INFORMATION SUPPLIED ::
## Begin
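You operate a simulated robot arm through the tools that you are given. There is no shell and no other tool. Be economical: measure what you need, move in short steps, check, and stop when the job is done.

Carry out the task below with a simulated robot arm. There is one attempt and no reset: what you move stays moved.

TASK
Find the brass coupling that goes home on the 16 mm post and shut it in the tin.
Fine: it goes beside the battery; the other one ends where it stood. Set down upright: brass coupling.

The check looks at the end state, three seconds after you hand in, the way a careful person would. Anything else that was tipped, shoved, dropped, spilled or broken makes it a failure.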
## End
TASK DESCRIPTION :: Word for word, write out the data. Return a JSON list in which every string is one line; blank lines are skipped.

THE RESPONSE ::
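[
  "You operate a simulated robot arm through the tools that you are given. There is no shell and no other tool. Be economical: measure what you need, move in short steps, check, and stop when the job is done.",
  "Carry out the task below with a simulated robot arm. There is one attempt and no reset: what you move stays moved.",
  "TASK",
  "Find the brass coupling that goes home on the 16 mm post and shut it in the tin.",
  "Fine: it goes beside the battery; the other one ends where it stood. Set down upright: brass coupling.",
  "The check looks at the end state, three seconds after you hand in, the way a careful person would. Anything else that was tipped, shoved, dropped, spilled or broken makes it a failure."
]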